In a joint statement, they called for “new powers and resources to be devolved from Whitehall to shape local energy markets, decarbonise transport and tackle emissions from homes and offices”.
Lord Deben, chair of the UK’s independent Climate Change Committee, urged Boris Johnson, the prime minister, to heed the mayors’ call, arguing that delivering effective climate action depended on the close linking of local and central government.
This ‘shift’ would be enshrined in a proposed Net Zero Local Powers Bill, and supported by a toolkit to guide local authorities on how to get involved in the COP26 climate talks.
This rhetoric of devolution – a tussle between local and central powers – will be familiar after years of wrangling over Brexit. But, having ‘shifted’ power from one space to another, that second question – what should we do with it? – is as (if not more) important.

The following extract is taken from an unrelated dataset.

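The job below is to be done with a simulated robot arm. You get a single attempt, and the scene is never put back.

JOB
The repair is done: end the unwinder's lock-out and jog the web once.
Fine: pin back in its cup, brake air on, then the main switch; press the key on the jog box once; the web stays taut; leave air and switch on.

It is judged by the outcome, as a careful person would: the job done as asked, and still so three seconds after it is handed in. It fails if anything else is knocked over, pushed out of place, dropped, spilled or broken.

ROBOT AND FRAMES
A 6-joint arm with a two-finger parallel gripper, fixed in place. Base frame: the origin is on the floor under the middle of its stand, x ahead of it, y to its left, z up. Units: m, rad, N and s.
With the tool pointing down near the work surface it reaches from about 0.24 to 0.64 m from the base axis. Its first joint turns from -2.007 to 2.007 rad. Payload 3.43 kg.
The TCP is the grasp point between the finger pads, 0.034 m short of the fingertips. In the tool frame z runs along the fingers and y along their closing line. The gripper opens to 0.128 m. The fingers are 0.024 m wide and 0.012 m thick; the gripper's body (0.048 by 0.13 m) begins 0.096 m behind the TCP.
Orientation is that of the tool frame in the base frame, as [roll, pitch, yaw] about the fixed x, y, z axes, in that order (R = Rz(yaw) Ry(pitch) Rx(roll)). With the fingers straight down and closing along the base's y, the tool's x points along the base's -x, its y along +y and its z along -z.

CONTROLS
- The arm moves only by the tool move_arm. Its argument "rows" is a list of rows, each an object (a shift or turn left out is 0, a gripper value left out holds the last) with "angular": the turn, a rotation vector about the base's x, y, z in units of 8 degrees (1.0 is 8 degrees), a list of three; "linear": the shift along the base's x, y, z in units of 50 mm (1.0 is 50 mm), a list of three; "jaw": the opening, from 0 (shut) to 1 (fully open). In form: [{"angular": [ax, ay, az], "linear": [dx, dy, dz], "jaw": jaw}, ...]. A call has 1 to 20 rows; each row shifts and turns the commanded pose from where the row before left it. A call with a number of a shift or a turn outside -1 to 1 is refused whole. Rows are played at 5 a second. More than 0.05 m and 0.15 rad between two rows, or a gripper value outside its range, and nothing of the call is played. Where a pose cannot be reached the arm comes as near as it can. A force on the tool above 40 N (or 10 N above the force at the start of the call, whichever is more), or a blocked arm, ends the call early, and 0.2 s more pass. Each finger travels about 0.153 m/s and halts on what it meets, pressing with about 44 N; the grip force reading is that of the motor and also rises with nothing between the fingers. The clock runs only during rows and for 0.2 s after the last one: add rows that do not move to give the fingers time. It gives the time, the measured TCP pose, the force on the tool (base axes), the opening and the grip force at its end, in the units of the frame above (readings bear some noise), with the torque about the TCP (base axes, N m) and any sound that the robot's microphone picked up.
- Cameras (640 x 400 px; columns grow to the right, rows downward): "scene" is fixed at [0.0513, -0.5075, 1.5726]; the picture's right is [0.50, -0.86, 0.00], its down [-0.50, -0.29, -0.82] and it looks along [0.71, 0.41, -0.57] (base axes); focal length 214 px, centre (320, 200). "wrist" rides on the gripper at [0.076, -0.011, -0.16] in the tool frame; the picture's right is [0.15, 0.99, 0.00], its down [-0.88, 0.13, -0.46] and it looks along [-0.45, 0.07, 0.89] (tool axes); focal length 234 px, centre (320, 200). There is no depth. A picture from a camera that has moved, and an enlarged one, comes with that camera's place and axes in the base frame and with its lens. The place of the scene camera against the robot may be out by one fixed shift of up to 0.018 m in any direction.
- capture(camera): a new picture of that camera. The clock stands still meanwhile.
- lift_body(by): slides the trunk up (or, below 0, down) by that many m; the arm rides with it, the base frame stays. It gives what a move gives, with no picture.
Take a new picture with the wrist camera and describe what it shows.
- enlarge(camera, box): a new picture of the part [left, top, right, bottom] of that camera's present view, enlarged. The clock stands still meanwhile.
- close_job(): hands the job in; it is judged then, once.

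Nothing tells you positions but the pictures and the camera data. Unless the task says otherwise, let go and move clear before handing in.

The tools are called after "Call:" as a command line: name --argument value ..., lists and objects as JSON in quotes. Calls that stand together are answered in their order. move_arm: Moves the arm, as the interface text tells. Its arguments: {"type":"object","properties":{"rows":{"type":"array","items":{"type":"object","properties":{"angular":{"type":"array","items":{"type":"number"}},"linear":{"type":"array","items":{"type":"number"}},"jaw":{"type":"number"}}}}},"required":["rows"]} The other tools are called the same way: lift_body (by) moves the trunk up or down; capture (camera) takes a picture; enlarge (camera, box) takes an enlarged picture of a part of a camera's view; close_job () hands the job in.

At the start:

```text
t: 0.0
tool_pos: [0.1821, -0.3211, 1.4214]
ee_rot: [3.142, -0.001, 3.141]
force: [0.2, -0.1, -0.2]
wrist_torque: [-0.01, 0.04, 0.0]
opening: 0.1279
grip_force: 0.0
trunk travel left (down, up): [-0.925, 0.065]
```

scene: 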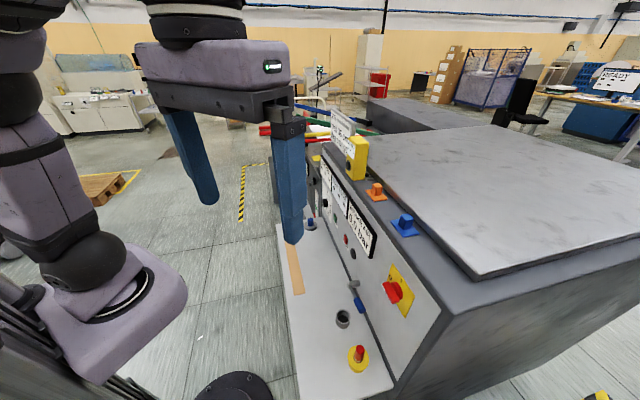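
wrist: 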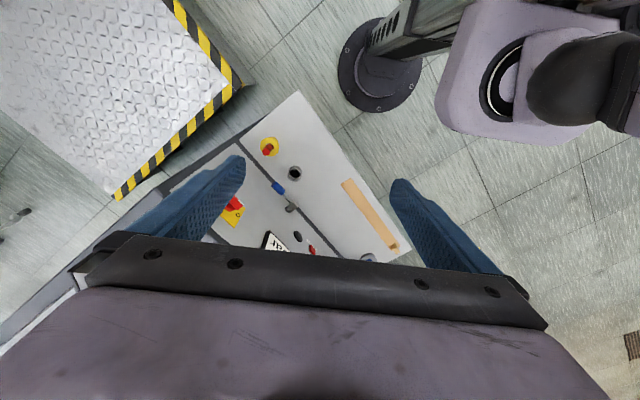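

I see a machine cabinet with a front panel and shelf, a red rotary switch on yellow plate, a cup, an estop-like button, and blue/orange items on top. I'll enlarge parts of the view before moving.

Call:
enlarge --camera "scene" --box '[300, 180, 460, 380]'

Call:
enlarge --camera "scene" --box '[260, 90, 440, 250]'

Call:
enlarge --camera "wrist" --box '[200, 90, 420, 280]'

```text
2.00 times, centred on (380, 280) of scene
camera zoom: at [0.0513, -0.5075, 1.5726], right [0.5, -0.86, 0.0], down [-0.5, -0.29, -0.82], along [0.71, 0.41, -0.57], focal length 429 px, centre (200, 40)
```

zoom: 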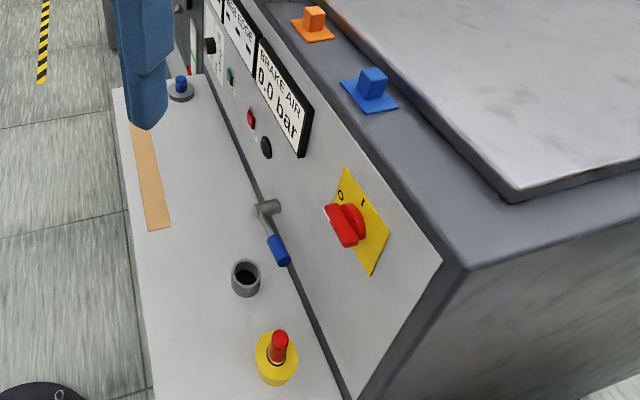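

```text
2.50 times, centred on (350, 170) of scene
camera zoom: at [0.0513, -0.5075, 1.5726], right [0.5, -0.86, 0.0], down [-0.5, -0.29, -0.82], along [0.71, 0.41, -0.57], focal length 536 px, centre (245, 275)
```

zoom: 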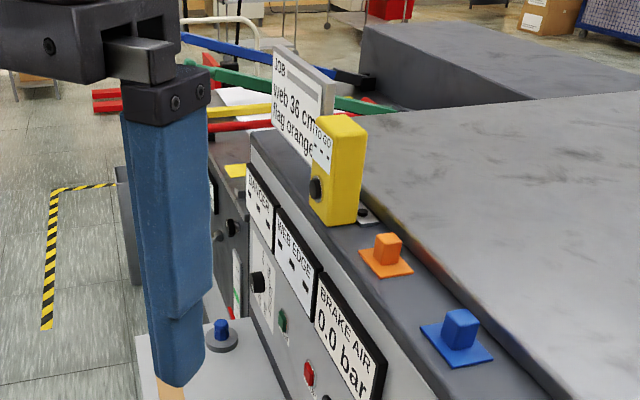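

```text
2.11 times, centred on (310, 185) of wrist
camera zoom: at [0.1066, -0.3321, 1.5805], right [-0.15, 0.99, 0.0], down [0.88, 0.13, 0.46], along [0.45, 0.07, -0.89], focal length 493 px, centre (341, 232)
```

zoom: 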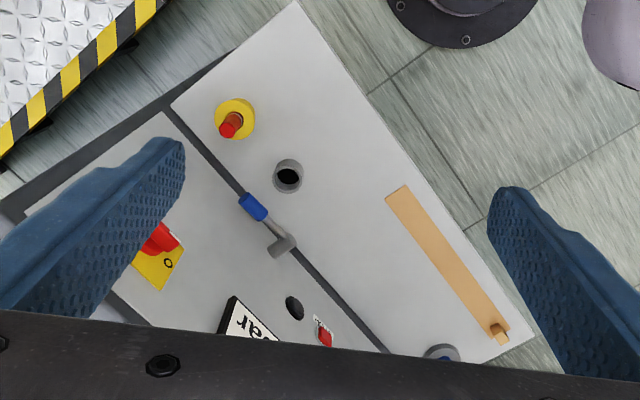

Shifting power around within a broken system is not enough. We need to change the terms upon which decisions are made, and not simply replicate badly structured, poorly run, profit-driven institutions in microcosm.
A genuine ‘power shift’ would mean radically reimagining public services and public spaces, and meaningfully altering the relationships between individuals, local communities, and wider structures. It means thinking beyond decarbonisation and working towards climate justice.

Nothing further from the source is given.